KIRBY PUCKETT
The only time I have carried on a conversation with a naked man, the man was Kirby Puckett. I met him in the Twins’ locker room after a game at Yankee Stadium, and although I had no real business there, and although he had no idea who I was, and although he had just finished playing nine innings and hadn’t showered yet, Puckett couldn’t have been friendlier. The conversation confirmed Puckett’s reputation as Mr. Nice Guy, which is a good reputation to go along with one of the outstanding baseball careers of the 20th century.
Unfortunately, Puckett’s image and Puckett himself eventually came to grief. He was accused and acquitted of sexually assaulting a woman at a Minneapolis restaurant, and he was described in a column by Frank Deford as someone very different from his teddy bear image. He also developed glaucoma and suffered a stroke and died when he was only 45.
Things like that happen to a lot of people, but they take on Shakespearean proportions when they happen to the kinds of heroes and flops that baseball creates in a way that other team sports seldom do. That’s because baseball, unlike other team sports, pauses so often to focus attention on an individual player at an individual moment in time. This is why baseball has contributed so much to literature and film.

"MOONLIGHT" GRAHAM
Consider Archibald “Moonlight” Graham, who became familiar to millions of people in the novel “Shoeless Joe” and the motion picture “Field of Dreams” not only despite the fact that he appeared in only one major league game — and never came to bat — but precisely because of that. Graham played two half innings in the outfield, but that distinguished him from most of us American men, who would be satisfied if we could say the same. He was one guy among thousands who have made it even momentarily to the bigs, and in a way that was good enough.
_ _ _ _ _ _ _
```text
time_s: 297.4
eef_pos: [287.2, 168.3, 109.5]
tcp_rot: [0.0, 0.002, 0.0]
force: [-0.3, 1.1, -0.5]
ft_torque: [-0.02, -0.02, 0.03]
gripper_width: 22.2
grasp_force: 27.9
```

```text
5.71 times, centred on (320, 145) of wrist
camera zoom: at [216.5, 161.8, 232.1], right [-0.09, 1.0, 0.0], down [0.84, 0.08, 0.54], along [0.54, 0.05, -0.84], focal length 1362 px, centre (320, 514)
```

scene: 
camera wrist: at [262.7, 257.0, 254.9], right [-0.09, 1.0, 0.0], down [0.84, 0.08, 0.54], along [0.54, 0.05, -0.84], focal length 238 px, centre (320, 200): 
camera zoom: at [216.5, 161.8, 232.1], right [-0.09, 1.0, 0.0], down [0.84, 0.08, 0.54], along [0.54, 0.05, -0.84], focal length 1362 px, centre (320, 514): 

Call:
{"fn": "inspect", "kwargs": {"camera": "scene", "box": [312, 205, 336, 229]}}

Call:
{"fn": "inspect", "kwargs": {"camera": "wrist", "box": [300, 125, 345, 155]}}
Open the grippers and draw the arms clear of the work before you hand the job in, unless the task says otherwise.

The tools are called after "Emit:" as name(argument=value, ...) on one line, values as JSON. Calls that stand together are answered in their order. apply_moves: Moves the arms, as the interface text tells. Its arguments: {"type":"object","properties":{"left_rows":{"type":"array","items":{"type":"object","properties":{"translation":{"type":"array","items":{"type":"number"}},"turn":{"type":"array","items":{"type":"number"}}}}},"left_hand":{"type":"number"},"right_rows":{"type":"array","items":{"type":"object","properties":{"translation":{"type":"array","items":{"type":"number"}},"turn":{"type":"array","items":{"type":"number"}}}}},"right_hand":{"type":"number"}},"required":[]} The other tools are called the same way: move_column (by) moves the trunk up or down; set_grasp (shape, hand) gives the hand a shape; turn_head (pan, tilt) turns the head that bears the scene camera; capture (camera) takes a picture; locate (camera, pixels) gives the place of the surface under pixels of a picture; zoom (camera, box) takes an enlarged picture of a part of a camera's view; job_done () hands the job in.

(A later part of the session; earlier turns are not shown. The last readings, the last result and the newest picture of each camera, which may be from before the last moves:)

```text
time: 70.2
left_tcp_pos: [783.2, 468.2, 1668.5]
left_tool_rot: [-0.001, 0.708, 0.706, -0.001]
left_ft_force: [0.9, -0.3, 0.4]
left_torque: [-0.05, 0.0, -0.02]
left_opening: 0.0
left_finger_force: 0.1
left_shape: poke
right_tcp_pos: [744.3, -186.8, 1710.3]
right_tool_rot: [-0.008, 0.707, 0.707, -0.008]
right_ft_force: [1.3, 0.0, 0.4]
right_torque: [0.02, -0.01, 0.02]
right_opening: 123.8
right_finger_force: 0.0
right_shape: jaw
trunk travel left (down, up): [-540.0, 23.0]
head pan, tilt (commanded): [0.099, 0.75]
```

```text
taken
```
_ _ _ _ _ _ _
Twenty three men who made it to the top, plus one who never did and one who never existed at all, are the subjects of “Top of the Order,” a collection of essays edited by Sean Manning. Each of 25 writers responds in this book to an invitation to identify his or her favorite baseball player. Kirby Puckett was the choice of Craig Finn, singer and lyricist for The Hold Steady, the Brooklyn-based rock band.

JIM BOUTON
There is nothing obvious about this book. The writers don’t choose their “favorites” based solely on careers such as Puckett had. A couple of players are in this book, in fact, because they stunk, and some are there because they were only adequate, but still played the game hard and, from time to time, came through with a thrill for the fans.
Jim Bouton, pitcher-turned-media man, writes about Steve Dembowski, who went to high school in Rutherford, N.J., and college at Fairleigh Dickinson University, and at both places was an outstanding baseball player. He was small for a pro player — five foot four — but besides having all the usual requisite skills, Dembowski has mastered the art of getting hit by a pitch again and again and living to tell about it. This is no joke. In his senior year at FDU, he hit .375, walked 39 times, stole 27 bases in 28 attempts, and drove in 21 runs. He was also hit by a pitch 36 times and had a .729 on-base percentage — unheard of at any level of play. The scouts showed no interest, Bouton writes, because they thought the kid was too small to play among the giants in the modern game.
Lou Gehrig, Pedro Martinez, Dave Kingman, Jackie Robinson, Vic Power, Mookie Wilson, even the fictional Crash Davis. They’re all among the “favorites” in this book, and they make for good spring reading.
May 22, 2010 at 4:58 pm
My goodness. I’ve never been to a baseball game, and probably haven’t watched more than a few dozen innings on tv. The fact that I find it boring is – well, it just is.
How funny that I’m thinking this book might be a good read. I suspect it’s because of something you noted – that baseball, as a sport, focuses on individuals at particular moments in time.
In any event, a good review that does what a review probably is meant to do: make the review-reader want to become a book-reader!
May 22, 2010 at 7:06 pm
Thanks for your comments.
Many years ago I supervised an excellent reporter who went on to write for the Village Voice and the New York Daily News before leaving journalism. One day, he asked me what the expression “shagging flies” refers to. I told him that it referred to players catching fly balls in the outfield when no game was in progress. He thanked me and started to walk away, but because I knew he wasn’t a sports fan I asked him what had prompted his question. He said he had seen the term in an article in Sports Illustrated. Again he started to walk away, and again I stopped him and asked him why he was reading a baseball story. He told me that he didn’t follow baseball at all but loved to read about it.
On the other hand, my cousin Selim was visiting me from Lebanon about 25 years ago, and he was examining the titles of the books that jammed our shelves. He came across one entitled “Lucky to be a Yankee” and asked me if it were a book about patriotism. I told him that, no, it was an autobiography by Joe DiMaggio. “DiMaggio?” he said. “Didn’t he marry Marilyn Monroe?” I told Selim that was true, but that DiMaggio was important because he had been a baseball player. “People write books about baseball?” he said. “Why?”